# PROBLEM STATEMENT:
Please continue the excerpt provided.

# EXCERPT PROVIDED:
[Start]

There were mutterings of popular discontent, which, under threats, gave
way to jubilant acclamation in the first great scenes in the beginning
of the opera. There were alternate mockeries and adulations in the next
scene in which the people figured; and running through other scenes
from invisible singers came ecclesiastical chants, against which were
projected, not operatic song in the old conception, but long passages
of heightened speech, half declamatory, half musical. A multitude
cringed before upraised knouts and fell on its knees before the
approach of a man whose agents swung the knotted cords; anon they
acclaimed the man who sought to usurp a throne and overwhelmed with
ridicule a village imbecile, who was yet supposed because of his mental
weakness to be possessed of miraculous prescience, and therefore to
have a prevision of what was to follow the usurpation. They saw the
incidents of the drama moving past their eyes within a framework of
barbaric splendor typical of a wonderful political past, an amazing
political present, and possibly prophetic of a still more amazing
political future.

[End]

# DATA BLOCK:

[Start]

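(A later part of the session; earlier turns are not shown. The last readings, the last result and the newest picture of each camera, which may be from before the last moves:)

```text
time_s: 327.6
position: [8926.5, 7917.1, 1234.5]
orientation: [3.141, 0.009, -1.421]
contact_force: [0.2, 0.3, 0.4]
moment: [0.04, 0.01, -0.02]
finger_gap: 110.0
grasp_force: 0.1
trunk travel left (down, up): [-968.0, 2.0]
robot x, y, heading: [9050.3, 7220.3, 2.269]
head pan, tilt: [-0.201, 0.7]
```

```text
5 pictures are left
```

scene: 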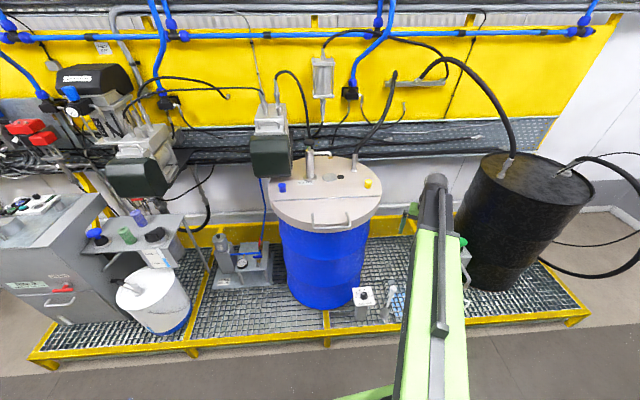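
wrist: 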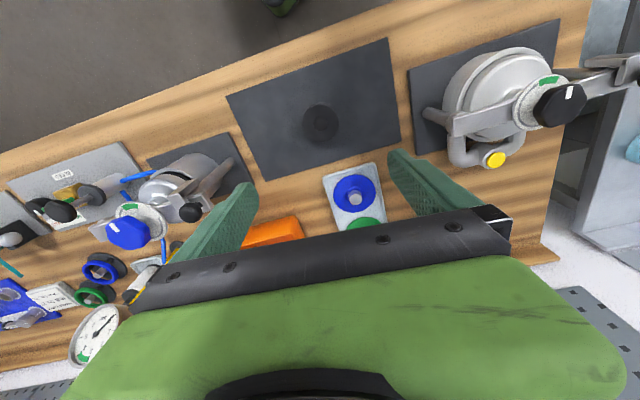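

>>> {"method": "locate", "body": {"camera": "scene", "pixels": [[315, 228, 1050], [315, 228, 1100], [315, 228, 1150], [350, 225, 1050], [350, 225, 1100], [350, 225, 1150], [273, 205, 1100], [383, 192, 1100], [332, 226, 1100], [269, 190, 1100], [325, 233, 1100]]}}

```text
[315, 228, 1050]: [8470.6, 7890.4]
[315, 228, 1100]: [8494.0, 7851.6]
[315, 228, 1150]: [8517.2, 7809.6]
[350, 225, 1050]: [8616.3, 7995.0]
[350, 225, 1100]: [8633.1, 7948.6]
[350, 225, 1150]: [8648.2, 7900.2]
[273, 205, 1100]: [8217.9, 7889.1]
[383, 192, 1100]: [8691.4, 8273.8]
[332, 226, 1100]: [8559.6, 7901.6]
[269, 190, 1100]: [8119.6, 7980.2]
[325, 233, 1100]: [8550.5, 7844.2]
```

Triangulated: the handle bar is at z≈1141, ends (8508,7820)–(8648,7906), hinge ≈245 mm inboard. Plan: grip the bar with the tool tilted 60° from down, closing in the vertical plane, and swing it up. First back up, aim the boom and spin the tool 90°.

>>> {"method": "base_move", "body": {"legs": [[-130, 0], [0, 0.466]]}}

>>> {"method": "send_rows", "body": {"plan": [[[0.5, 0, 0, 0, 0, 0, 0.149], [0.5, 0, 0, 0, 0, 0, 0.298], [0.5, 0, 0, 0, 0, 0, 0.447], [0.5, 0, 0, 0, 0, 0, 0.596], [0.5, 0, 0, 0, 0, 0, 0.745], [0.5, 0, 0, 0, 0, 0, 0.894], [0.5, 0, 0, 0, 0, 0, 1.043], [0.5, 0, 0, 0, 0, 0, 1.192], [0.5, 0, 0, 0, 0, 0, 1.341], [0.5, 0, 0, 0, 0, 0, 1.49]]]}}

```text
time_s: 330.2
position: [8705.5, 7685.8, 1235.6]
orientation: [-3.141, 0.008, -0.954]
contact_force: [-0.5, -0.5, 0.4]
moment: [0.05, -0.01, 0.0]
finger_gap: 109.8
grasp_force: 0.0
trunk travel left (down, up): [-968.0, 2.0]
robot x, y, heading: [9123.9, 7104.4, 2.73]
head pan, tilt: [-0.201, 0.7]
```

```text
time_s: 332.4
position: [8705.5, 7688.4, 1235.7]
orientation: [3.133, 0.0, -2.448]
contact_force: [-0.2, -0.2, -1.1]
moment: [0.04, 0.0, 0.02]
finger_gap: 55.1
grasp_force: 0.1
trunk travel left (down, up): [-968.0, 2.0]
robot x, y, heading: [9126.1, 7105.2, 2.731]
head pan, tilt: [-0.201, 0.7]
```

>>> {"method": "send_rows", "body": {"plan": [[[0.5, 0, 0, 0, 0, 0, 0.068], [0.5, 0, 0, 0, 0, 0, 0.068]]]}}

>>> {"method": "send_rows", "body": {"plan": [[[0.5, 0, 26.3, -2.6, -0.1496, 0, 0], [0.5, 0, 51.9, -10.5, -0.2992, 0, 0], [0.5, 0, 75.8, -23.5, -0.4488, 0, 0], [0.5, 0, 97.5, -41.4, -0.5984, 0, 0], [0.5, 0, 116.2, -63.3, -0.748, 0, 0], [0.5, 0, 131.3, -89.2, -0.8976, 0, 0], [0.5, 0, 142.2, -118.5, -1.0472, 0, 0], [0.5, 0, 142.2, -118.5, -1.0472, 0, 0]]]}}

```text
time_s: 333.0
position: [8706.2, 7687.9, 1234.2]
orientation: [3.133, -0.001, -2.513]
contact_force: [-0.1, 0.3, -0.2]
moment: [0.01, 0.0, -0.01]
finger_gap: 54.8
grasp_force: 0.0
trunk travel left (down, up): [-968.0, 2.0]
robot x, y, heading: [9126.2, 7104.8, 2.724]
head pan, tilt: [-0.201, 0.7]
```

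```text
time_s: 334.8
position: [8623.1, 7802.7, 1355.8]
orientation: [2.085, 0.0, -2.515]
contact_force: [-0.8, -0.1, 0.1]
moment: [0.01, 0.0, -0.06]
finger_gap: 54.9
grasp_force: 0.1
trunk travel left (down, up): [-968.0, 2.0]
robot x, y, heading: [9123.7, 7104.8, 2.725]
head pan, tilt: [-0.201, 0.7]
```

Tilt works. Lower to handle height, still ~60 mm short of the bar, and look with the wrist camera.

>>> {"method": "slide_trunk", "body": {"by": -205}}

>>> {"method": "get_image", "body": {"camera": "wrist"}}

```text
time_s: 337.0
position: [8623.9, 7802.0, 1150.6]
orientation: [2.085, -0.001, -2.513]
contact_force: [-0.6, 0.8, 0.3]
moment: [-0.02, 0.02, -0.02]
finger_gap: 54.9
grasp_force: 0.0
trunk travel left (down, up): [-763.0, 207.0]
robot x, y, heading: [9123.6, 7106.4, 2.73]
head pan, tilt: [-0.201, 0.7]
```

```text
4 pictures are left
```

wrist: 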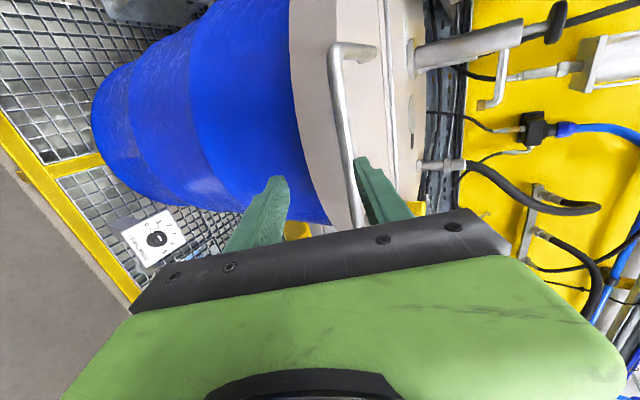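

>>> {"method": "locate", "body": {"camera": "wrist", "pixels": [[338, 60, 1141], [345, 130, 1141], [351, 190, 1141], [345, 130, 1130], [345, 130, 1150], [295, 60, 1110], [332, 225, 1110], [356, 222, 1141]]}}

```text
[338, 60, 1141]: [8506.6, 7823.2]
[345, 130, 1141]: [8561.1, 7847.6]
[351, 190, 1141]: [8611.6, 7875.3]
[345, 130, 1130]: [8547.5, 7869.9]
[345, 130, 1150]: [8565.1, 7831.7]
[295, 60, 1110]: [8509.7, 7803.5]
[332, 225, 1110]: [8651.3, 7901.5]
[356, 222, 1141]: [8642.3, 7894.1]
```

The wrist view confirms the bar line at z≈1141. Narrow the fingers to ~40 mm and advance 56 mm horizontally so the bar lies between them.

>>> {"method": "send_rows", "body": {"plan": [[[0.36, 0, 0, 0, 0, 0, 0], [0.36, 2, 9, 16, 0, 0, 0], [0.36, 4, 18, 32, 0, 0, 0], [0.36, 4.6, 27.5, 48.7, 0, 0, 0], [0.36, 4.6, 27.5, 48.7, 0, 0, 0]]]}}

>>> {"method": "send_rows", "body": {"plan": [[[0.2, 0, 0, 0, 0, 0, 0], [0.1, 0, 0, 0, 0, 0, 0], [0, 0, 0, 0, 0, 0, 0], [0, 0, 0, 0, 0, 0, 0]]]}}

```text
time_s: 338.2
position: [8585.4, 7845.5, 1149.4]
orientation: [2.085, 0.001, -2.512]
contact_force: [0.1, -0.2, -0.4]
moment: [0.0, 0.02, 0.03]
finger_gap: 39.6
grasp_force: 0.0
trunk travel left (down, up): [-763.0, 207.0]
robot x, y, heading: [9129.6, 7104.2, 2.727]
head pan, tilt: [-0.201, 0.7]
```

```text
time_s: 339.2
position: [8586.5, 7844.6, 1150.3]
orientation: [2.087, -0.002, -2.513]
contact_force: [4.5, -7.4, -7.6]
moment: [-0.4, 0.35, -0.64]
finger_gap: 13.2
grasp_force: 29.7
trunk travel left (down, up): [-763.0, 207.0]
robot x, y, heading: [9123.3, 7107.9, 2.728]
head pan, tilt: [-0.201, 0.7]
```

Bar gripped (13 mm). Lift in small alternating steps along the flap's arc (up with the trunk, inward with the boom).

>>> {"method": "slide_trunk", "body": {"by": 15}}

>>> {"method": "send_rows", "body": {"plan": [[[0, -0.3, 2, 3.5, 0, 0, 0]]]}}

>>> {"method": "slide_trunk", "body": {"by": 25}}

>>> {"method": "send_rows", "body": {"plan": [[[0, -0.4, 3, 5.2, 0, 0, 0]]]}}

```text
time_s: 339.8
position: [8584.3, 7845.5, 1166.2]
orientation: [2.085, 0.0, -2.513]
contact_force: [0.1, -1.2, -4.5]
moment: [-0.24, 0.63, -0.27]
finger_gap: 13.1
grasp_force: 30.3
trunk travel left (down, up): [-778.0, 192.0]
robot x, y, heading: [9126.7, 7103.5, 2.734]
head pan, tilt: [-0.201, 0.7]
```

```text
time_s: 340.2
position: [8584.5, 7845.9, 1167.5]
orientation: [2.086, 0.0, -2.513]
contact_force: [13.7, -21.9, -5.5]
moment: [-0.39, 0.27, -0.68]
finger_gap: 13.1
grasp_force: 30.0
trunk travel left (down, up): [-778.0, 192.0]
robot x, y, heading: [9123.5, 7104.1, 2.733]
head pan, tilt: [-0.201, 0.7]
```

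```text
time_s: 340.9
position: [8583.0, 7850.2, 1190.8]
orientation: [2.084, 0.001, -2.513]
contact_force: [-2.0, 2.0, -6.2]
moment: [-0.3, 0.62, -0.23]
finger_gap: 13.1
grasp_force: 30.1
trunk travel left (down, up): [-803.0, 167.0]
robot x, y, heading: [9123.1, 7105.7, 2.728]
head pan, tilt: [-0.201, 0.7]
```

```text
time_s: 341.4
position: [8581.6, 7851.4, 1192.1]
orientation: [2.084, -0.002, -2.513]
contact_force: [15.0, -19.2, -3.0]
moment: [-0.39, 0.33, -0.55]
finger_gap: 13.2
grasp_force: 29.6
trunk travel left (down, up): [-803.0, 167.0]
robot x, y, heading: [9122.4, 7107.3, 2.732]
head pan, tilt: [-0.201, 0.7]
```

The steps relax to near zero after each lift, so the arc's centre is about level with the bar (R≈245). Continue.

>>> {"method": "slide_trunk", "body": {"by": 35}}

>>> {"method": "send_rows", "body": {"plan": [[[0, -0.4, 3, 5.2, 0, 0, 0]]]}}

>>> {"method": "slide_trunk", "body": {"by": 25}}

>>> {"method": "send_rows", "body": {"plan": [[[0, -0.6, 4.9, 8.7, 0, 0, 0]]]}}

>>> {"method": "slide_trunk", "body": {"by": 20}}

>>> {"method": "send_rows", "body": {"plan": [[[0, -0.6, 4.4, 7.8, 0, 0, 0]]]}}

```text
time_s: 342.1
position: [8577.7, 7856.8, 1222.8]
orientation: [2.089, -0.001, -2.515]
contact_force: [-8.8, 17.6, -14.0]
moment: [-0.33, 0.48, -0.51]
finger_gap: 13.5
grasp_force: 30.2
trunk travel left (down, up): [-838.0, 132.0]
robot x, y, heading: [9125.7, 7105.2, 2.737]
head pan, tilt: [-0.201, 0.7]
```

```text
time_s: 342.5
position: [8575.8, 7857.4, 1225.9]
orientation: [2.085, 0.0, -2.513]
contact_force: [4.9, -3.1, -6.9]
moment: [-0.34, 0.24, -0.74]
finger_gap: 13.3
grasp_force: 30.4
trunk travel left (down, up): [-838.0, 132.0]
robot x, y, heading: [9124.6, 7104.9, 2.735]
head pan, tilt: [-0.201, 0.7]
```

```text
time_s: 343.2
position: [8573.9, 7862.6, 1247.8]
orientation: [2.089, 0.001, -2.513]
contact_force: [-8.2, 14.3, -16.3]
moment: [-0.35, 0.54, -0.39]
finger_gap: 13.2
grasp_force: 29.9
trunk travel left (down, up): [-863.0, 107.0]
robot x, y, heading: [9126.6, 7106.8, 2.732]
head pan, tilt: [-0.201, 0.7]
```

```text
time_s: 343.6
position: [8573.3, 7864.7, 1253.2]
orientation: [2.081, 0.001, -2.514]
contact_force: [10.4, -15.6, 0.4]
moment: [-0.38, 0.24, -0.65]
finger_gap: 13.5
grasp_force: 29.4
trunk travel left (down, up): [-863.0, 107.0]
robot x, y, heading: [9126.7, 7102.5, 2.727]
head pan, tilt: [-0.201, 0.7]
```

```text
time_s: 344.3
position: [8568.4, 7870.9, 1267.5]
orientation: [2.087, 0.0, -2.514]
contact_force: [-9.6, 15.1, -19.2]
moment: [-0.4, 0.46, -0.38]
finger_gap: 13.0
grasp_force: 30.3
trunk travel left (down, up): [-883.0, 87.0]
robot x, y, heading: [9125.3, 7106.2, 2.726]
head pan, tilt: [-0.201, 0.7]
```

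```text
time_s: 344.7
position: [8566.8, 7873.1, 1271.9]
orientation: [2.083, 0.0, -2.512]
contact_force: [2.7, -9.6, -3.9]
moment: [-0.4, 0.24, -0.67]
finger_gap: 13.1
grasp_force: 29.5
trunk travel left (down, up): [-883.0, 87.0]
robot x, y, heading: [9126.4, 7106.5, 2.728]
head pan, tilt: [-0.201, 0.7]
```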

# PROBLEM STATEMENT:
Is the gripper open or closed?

[End]

# RESPONSE:
These happily ingenuous spectators saw an historical personage racked
by conscience, nerve-torn by spectres, obsessed by superstitions,
strong in position achieved, yet pathetically sweet and moving in his
exhibition of paternal love, and going to destruction through remorse
for crime committed. They were troubled by no curious questionings as
to the accuracy of the historical representation. The Boris Godounoff
before them was a remorse-stricken regicide, whose good works, if he
did any, had to be summed up for their imagination in the fact that he
loved his son. In all this, and also in some of its music, the new
opera was of the opera operatic. But to the unhappily disingenuous (or
perhaps it would be better to say, to the instructed) there was much
more in the new opera; and it was this more which so often gave
judgment pause, even while it stimulated interest and irritated
curiosity. It was a pity that a recent extraordinary outburst of
enthusiasm about a composer and an opera should have had the effect of
distorting their vision and disturbing their judgment.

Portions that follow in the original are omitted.